EXERCISE TASK> Could you carry on with the quoted text from where it ends?

QUOTED TEXT>
— Begin —
Em meados do século XX, quando a Segunda Guerra Mundial estava prestes a terminar, ocorreu a conferencia de Bretton Woods onde se procurou definir um sistema de regras, instituições e procedimentos para regular a política econômica internacional. Já se percebia o iminente fracasso que haveria nas economias planificadas e a necessidade de novas formas de regular o mercado. Veria-se o compromisso de redução das desigualdades regionais com Plano Marshall, Banco Mundial e outros mecanismos multilaterais. Anos depois haveria o colapso do padrão-ouro a lastrear diferentes moedas pelo mundo.

O reflexo desta nova visão – de um mundo integrado, consciente de limites e das dificuldades em compatibilizar um ambiente saudável e o uso renovável de recursos naturais – tem crescido desde então. Os trabalhos do Clube de Roma, em 61, seguidos pela conferencia da ONU, de 72, o relatório "Our Common Future", de 87, as Conferências Rio 92, Rio+20, as COP 22 e COP 24, a criação de um índice de sustentabilidade empresarial para as empresas cotadas na Bolsa de Nova York, a definição dos chamados Objetivos do Milênio (ONU 2001/15) e, posteriormente, dos 17 objetivos compreendidos na sigla ODS (Objetivos de Desenvolvimento Sustentável), são exemplos disso.

As disposições constitucionais, legais, regulatórias e normativas criadas por este conjunto de instrumentos moldaram um mundo novo, ou, melhor dizendo, estão moldando. Neste novo modelo, vemos empresas se afastarem de algumas atividades, materiais serem banidos, a reciclagem de produtos e o avanço da logística reversa. Há mudanças radicais nos sistemas de transporte, energia e telecomunicações. O grau de consciência é de tal dimensão que mesmo o recente anúncio efetuado pelo Presidente Trump no sentido de que os EUA deixariam de seguir certos compromissos assumidos em acordos internacionais na esfera ambiental acabou gerando pouco impacto efetivo – tendo sido seguido pela manifestação quase imediata de presidentes de grandes grupos industriais norte-americanos dizendo que se manteriam fiéis ao que fora acordado, a despeito da posição oficial do país.

É preciso observar que seria complicado, e não apenas em termos de imagem pública, agir diferentemente. No mundo globalizado atual temos a própria atividade das grandes seguradoras mundiais adstritas às normas de responsabilidade ambiental. Com isso, rechaçar orientações de boas práticas ambientais convencionadas internacionalmente, pode significar a recusa de empresas seguradoras em cobrir os riscos da atividade econômica do incauto empresário. Por consequência, veremos também que os melhores talentos hesitarão em trabalhar ali. Da mesma forma, os melhores executivos não estarão dispostos a arriscar suas carreiras em cargos de responsabilidade fiduciária em seus Conselhos e Diretorias e por aí vai, em efeito dominó...
— End —
DATASET EXTRACT>
— Begin —
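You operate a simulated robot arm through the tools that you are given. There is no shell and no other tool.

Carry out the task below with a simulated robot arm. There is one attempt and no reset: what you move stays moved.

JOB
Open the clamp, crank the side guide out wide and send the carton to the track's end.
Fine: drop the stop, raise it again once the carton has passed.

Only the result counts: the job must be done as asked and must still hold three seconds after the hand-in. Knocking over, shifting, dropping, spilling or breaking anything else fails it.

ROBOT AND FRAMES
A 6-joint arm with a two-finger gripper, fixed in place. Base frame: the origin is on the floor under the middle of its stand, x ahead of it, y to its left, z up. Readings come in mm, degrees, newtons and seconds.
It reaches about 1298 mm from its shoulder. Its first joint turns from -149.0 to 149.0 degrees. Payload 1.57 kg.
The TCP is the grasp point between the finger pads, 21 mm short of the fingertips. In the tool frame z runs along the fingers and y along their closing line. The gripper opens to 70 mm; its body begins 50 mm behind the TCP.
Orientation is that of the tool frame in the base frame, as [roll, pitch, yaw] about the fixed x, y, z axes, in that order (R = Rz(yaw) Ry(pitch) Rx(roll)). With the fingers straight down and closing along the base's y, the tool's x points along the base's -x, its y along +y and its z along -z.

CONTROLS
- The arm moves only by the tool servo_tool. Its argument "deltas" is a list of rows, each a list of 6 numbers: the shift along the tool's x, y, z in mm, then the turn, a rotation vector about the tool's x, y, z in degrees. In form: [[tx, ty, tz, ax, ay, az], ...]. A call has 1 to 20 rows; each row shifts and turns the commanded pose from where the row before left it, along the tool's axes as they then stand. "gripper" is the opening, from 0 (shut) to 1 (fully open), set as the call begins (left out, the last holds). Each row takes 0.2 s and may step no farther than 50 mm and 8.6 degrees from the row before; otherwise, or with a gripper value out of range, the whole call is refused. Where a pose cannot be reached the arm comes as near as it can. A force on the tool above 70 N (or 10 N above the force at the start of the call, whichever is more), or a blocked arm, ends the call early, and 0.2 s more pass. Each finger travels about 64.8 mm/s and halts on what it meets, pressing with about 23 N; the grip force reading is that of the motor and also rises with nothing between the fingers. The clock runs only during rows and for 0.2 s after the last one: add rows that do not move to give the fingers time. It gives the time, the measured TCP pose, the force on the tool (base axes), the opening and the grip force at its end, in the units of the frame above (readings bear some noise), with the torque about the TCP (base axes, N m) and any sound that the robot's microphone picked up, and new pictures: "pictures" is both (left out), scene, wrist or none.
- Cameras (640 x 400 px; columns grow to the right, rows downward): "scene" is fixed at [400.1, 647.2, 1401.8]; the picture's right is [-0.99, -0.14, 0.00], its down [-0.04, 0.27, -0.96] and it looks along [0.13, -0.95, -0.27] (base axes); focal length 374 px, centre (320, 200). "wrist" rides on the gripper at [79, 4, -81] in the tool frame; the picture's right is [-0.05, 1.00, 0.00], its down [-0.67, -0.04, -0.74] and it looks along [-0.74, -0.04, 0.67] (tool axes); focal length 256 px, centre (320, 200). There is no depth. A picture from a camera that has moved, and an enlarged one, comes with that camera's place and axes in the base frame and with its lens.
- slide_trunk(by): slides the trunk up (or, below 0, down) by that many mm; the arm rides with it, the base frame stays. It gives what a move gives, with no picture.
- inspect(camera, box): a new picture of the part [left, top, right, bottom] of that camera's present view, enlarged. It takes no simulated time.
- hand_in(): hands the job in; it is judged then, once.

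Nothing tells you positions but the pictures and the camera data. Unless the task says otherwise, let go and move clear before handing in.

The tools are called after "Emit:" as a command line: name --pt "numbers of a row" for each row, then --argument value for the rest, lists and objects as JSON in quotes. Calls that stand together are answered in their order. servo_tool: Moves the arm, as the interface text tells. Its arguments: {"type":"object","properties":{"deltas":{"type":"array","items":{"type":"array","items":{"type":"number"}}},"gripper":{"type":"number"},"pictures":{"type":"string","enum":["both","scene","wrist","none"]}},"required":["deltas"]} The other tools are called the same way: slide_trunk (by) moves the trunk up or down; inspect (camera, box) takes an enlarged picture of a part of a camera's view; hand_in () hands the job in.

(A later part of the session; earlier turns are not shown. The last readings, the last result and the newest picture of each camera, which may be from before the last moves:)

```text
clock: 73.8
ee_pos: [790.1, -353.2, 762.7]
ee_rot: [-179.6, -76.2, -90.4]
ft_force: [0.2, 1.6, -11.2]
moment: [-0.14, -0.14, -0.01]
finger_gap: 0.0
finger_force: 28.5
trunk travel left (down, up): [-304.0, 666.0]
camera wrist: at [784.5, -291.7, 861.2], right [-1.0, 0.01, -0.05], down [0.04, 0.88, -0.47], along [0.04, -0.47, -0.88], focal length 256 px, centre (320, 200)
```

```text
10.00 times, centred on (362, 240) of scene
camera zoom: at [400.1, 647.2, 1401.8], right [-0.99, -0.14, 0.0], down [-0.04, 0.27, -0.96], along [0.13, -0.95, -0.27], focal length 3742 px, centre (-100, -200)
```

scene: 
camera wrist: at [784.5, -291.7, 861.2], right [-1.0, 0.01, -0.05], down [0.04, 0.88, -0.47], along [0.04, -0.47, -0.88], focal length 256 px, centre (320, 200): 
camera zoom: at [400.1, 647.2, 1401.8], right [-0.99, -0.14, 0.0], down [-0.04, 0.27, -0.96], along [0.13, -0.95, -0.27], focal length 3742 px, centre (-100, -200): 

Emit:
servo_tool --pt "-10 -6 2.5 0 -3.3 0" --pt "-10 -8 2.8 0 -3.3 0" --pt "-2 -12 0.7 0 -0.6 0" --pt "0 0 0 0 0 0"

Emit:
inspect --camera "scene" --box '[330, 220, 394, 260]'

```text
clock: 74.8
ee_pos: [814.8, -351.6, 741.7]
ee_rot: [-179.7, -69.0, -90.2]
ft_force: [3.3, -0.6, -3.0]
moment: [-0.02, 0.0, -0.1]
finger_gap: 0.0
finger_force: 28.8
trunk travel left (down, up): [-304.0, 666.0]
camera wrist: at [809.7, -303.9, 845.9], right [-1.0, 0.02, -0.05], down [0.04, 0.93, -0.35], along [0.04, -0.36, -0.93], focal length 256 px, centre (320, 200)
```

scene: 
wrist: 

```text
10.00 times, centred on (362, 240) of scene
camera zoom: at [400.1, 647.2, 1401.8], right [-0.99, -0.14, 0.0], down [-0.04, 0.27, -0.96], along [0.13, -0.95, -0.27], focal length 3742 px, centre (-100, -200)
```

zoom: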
— End —
THE OUTPUT>
O mundo mudou e a preocupação de uma eventual compatibilidade entre respeito ao meio-ambiente e lucratividade acabou. Hoje a tônica é lucratividade com respeito à sustentabilidade, o que se expressa no chamado tripple botton line: sustentabilidade econômica, sócio/cultural e ambiental. É neste contexto que é falacioso o argumento de haver uma contradição entre tarifas módicas e proteção ambiental adequada, por vezes levantado por empresários retrógrados. Seria como dizer algo como: vamos continuar produzindo motores poluentes de automóveis e divulgar que cumprimos os limites de emissões e ninguém vai perceber. Vejam as multas bilionárias que a Volkswagen está pagando por ter feito isso. No caso da energia elétrica, temos que internalizar os custos das externalidades negativas no custo do produto, em vez de anunciar tarifas módicas às custas de descumprimento de compromissos ambientais. Os compromissos ambientais são tão importantes e parte integrante do todo quanto o custo do concreto e das máquinas de uma usina.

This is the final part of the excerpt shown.